Consider a trustee aged 62 whose total super balance was $2,050,000 at 30 June 2025. The threshold for non-concessional contribution eligibility was $2,000,000. Their balance exceeded it. Their NCC cap for 2025-26 was nil.

Now assume the same total super balance of $2,050,000 at 30 June 2026. The threshold has moved to $2,100,000. Their balance is below it. Their NCC cap for 2026-27 is $130,000.

2025-262026-27
Total super balance$2,050,000$2,050,000
Total super balance threshold for NCCs$2,000,000$2,100,000
Eligible for NCCs?NoYes
Maximum NCC$0$130,000

Nothing changed about the trustee. Nothing changed about the fund. The threshold moved, and access opened. This example assumes no earlier bring-forward period is in effect and that contribution acceptance rules are satisfied.

General transfer balance cap vs personal transfer balance cap

One important distinction: the $2,100,000 figure is the general transfer balance cap. A member’s personal transfer balance cap depends on how much of their previous cap they have already used.

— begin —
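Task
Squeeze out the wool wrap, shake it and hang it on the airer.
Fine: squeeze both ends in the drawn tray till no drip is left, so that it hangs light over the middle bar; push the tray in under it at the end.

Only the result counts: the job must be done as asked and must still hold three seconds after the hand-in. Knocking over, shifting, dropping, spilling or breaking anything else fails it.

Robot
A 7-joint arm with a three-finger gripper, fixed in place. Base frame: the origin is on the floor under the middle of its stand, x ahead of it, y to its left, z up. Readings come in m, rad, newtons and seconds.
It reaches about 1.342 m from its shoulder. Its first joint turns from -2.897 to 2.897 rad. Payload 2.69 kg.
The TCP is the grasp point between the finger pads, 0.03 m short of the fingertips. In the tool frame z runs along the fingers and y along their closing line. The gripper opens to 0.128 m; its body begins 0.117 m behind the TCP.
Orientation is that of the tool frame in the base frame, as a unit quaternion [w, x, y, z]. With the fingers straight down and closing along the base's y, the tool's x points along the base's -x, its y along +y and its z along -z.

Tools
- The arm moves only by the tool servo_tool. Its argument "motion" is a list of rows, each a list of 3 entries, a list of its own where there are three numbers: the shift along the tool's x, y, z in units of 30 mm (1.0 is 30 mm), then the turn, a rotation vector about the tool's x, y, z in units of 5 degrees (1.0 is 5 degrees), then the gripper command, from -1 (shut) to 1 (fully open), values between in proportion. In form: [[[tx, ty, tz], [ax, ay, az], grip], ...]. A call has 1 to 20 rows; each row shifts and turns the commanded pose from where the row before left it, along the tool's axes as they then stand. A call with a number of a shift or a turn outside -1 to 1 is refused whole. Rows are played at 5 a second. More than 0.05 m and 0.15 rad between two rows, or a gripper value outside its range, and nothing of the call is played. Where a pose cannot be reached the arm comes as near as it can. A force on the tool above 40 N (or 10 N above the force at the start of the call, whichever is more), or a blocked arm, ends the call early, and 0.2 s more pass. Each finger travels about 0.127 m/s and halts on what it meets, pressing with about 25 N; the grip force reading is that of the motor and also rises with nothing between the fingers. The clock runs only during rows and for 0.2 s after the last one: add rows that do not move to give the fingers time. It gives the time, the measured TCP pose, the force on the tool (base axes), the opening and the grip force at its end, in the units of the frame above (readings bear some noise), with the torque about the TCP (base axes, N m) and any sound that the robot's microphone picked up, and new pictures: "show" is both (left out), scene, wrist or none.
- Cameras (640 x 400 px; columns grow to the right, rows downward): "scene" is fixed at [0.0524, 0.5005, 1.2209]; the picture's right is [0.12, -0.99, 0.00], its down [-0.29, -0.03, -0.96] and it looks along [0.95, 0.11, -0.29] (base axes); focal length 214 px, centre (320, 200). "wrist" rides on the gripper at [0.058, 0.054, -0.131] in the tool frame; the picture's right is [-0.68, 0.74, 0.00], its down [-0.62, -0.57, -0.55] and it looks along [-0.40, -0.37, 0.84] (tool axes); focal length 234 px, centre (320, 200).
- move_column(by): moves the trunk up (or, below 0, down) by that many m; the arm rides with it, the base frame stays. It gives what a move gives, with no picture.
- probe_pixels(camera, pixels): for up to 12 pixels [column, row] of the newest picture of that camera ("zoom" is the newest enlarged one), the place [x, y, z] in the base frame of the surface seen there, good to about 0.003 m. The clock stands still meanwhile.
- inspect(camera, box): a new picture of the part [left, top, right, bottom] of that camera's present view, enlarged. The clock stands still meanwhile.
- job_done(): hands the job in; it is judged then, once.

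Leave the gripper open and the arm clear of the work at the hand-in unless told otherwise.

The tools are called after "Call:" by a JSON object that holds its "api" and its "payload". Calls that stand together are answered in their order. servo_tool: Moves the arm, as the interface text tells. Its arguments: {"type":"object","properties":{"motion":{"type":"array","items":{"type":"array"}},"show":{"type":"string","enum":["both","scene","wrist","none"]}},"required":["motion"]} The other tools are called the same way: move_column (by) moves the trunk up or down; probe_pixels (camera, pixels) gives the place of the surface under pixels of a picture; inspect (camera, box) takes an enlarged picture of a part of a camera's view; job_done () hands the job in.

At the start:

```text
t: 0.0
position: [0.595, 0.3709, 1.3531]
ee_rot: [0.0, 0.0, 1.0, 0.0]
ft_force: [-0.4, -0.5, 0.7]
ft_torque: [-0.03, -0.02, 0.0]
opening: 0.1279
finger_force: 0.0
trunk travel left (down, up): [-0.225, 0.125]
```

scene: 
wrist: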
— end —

Members who commenced a retirement phase pension when the cap was $1.6 million, $1.7 million or $1.9 million may have a personal cap lower than $2,100,000, depending on how much cap space they used at the time.

The general cap is used for total super balance thresholds and contribution eligibility. Your personal cap applies to the amount you can transfer into pension phase. For more on pension phase rules, see the SMSF Pension Guide and the SMSF Pension Planner. For the ATO’s official explanation, see its transfer balance cap page.

Payday Super starts on 1 July 2026

From 1 July 2026, employers will need to ensure SG contributions are received by the employee’s super fund within 7 business days of payday. The quarterly SG payment cycle that has been in place since the early 1990s ends on 30 June 2026.

For a detailed breakdown of Payday Super and its implications for SMSF trustees, see our Payday Super guide.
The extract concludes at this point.